With the members of the Cyrillo-Methodian Brotherhood in internal exile or lying low after the arrests, the impulse to separate the histories of the Great and Little Russians now began to originate from Moscow, not Kyiv. The bone of contention was no longer the Cossack past, as it had been for Kostomarov, but the Kyivan Rus’ past, which both sides considered their own. There is no indication that Maksymovych was able to convince Pogodin to change his opinion. Instead, Pogodin rejected his old view concerning the Little Russian nationality of the Kyivan princes and claimed them, along with Rus’ history as a whole, for the Great Russians. In his history of pre-Mongol Rus’, published in 1871, Pogodin wrote: “The supposed Little Russians moved north, to the Suzdal land, with Yurii Do
lgoruky and Andrei Bogoliubsky. It would seem that they should have left their Little Russian influence on something—in customs, in language. But no—we see no change in the north at that time; consequently, it was not Little Russians but the selfsame Great Russians who went there.”
Judging by his other works and the reports he made to the government on the results of his travels in the Slavic lands, Pogodin regarded the Great and Little Russians as separate nationalities (he wrote that the latter had “all the distinguishing marks of a separate tribe”) belonging to the same Russian group. Depending on circumstances, he considered the Galician inhabitants of Austria-Hungary as either a separate group or part of the Little Russian nationality, but he also considered them constituents of a larger Russian nation. In both word and deed, Pogodin supported the development of what he called the Little Russian dialect, but he objected to elevating it to a level equal to Russian. Arguing in the mid-1850s for autonomous status for Poland within the Russian Empire, Pogodin suggested that the boundary should recognize only two languages, Russian and Polish. “Language—that is the true boundary between peoples,” he wrote. “Poland is where Polish is spoken. Russia is where Russian is spoken. What principle could be more right or just?”

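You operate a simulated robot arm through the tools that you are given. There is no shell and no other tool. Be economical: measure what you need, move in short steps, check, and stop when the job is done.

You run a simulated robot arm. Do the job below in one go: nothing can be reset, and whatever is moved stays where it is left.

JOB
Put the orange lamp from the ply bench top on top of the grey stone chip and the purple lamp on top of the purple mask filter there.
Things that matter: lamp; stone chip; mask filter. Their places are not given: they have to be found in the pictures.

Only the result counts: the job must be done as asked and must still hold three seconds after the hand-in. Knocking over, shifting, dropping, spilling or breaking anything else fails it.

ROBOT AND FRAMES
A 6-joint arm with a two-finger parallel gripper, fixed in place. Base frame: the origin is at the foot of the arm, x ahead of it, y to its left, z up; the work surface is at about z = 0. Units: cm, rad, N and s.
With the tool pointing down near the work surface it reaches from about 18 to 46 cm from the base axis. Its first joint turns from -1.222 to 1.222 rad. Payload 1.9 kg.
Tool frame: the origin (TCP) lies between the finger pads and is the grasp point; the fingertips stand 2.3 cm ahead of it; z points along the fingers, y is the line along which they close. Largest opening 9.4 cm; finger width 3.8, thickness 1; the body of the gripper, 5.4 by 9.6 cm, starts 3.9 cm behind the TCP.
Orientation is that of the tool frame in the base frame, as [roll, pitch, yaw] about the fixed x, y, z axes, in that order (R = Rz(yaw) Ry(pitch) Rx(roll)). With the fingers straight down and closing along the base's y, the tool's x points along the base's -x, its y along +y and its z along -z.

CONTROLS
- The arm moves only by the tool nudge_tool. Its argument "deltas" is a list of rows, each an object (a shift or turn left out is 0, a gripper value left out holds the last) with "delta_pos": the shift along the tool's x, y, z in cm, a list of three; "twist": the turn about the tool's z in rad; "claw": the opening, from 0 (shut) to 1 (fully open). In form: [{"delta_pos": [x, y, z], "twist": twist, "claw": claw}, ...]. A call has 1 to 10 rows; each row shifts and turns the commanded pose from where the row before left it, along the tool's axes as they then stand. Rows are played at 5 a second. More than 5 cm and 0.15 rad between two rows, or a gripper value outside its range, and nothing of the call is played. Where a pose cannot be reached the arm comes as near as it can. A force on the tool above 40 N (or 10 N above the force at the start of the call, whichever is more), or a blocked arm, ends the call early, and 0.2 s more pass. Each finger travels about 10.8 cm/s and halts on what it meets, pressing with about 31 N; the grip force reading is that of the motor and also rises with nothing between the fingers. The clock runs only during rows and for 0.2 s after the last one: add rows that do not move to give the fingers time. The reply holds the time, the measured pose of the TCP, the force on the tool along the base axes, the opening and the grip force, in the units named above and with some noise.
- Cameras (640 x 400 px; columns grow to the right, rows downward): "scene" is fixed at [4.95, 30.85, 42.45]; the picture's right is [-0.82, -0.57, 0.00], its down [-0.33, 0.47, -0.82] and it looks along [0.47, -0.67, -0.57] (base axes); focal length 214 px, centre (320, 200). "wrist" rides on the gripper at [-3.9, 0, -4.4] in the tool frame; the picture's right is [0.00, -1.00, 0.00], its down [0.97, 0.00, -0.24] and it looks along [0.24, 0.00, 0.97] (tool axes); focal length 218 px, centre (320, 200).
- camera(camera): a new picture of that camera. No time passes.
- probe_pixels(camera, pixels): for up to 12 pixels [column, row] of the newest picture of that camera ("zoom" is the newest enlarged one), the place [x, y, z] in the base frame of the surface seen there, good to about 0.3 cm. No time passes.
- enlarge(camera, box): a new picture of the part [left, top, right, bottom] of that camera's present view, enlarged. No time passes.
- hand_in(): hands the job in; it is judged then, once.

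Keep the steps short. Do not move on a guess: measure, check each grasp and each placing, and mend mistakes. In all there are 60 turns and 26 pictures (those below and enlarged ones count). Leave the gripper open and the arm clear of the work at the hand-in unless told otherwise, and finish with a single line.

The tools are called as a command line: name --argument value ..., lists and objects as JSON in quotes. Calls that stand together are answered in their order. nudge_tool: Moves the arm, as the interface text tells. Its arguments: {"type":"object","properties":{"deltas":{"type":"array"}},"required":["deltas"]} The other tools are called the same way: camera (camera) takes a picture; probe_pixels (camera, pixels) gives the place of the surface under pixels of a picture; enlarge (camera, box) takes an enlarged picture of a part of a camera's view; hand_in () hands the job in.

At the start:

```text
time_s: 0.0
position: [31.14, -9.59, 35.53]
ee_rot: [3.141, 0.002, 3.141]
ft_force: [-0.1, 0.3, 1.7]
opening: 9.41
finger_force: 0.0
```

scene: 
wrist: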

The Pogodin-Maksymovych debate opened the question of how to divide the historical narrative between Russia and Ukraine. It challenged the model that had dominated the thinking of Russian elites in the first half of the nineteenth century—a model in which Kyivan Rus’ was considered to belong to the all-Russian past. More clearly than any of his predecessors, Pogodin divided that past into Great Russian and Little Russian parts. Besides the Great and Little Russians, he recognized the White Russians (Belarusians) as a distinct group, while Maksymovych maintained the established division of the all-Russian nationality into Great (northern) Russians and Little (southern) Russians. Although this difference in the treatment of the all-Russian nationality was not contested in their debate, it would come to the fore in the next decade, the tumultuous 1860s.